■ **TEXT SHOWN**:
Usciti dal bosco, ai bordi della ferrovia ritroviamo i tre maghrebini. Il
comandante ne riconosce due: uno
spaccia e l’altro rifornisce i pusher di
cibo. Ma sarebbe inutile perquisirli
alla ricerca di droga. Il terzo invece non
l’ha mai visto. Dice di essere venuto
qui a trovare il fratello, ma confessa di
avere una condanna per spaccio. Il comandante
lo porta con sé per noticare
anche a lui un foglio di via.
Salutiamo lui e il sindaco e torniamo
alla ferrovia. La scena è questa:
da un lato ci sono solo spacciatori,
dall’altro solo tossicodipendenti. Saliamo
sul primo treno per Milano. In
un vagone vuoto incrociamo un ragazzo
che in tutta tranquillità arrotola
sigarette di marijuana e la ragazza con
il piercing che ha riaperto il suo libro.
Scende a Seregno. Alla madre forse dirà
di aver studiato con un’amica. Invece
domani tornerà nel bosco, dove al posto
dei funghi spuntano siringhe.

■ **DATA EXTRACT**:
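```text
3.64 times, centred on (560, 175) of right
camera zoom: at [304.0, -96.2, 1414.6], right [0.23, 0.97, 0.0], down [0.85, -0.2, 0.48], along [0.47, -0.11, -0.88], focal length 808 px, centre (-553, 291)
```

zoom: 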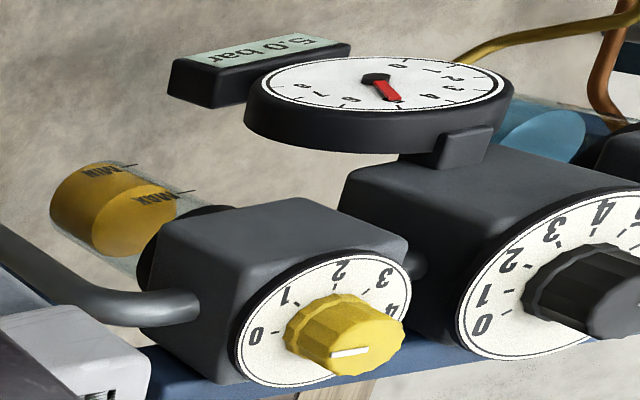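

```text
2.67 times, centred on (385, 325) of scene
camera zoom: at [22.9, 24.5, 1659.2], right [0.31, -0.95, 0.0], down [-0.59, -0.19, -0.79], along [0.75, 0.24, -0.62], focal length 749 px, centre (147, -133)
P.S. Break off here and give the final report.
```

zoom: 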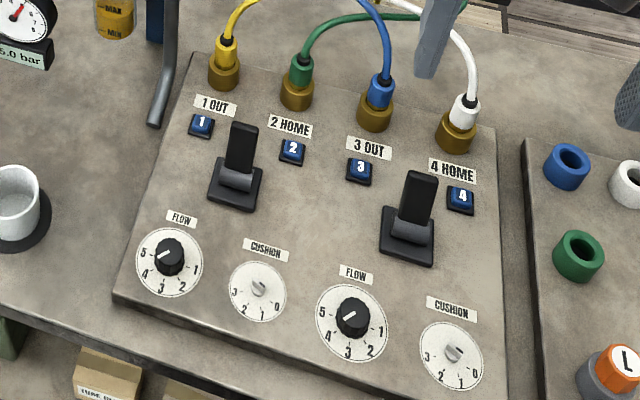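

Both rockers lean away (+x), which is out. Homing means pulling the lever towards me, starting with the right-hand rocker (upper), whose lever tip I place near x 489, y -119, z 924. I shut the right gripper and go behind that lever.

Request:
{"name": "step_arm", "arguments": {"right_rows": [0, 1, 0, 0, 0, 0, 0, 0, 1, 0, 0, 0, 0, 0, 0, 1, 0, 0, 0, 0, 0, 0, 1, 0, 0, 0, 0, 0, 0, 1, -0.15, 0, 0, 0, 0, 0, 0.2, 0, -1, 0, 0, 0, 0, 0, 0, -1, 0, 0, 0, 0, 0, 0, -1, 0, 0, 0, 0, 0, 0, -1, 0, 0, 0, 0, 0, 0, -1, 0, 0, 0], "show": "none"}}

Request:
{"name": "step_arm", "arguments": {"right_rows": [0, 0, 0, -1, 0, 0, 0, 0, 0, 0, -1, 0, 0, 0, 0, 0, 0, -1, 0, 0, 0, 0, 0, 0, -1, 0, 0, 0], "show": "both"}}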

■ **TASKS AND EXERCISES**:
A) I need one stretch of the text shown verbatim, from "Usciti dal bosco, ai" to "foglio di via.".
B) Could you carry on with the text shown from where it ends?

■ **EXPECTED OUTPUTS**:
A)
Usciti dal bosco, ai bordi della ferrovia ritroviamo i tre maghrebini. Il
comandante ne riconosce due: uno
spaccia e l’altro rifornisce i pusher di
cibo. Ma sarebbe inutile perquisirli
alla ricerca di droga. Il terzo invece non
l’ha mai visto. Dice di essere venuto
qui a trovare il fratello, ma confessa di
avere una condanna per spaccio. Il comandante
lo porta con sé per noticare
anche a lui un foglio di via.

B)
LA TESTIMONIANZA: «HO VISTO GLI AMICI BUCARSI E HO CAPITO CHE DOVEVO SMETTERE»
Sergio (nome di fantasia) viene
a prenderci alla stazione in camion.
Ha 20 anni, è sempre pronto alla
battuta e suona il clacson quando sul
marciapiede nota una ragazza carina.
Insomma, è un ragazzo come tanti. Solo
sei mesi fa era invece un tossicomane
che ogni sera vedeva i suoi amici con
l’ago della siringa di eroina nel braccio.
Ci fermiamo davanti alla comunità
Exodus di Lonate Pozzolo, nel Varesotto,
dove si sta curando. In questo
momento ci sono tre ospiti che stanno
cercando di venir fuori dall’eroina, ma
preferiscono non parlare. Sergio invece
racconta di aver iniziato a drogarsi
a 18 anni. «Frequentavo il liceo
scientifico e volevo iscrivermi
all’università. Non avevo problemi in
famiglia. Ho iniziato così, per provare.
E ho provato di tutto, dalla marijuana
a droghe sintetiche come lo speed,
l’ecstasy, la ketamina». L’eroina no,
ed è stata la sua salvezza.
«Ci ritrovavamo nei rave party, feste
illegali organizzate in campagna.
Gli spacciatori ci vendevano la droga
e poi noi ci appartavamo in un camper.
Io dopo averla consumata, passata
l’euforia iniziale, stavo malissimo, ma
i ragazzi che vedevo accanto a me con
la siringa nel braccio erano dei morti
viventi. Molti prendevano cocaina prima
di ballare e eroina dopo, per calmarsi.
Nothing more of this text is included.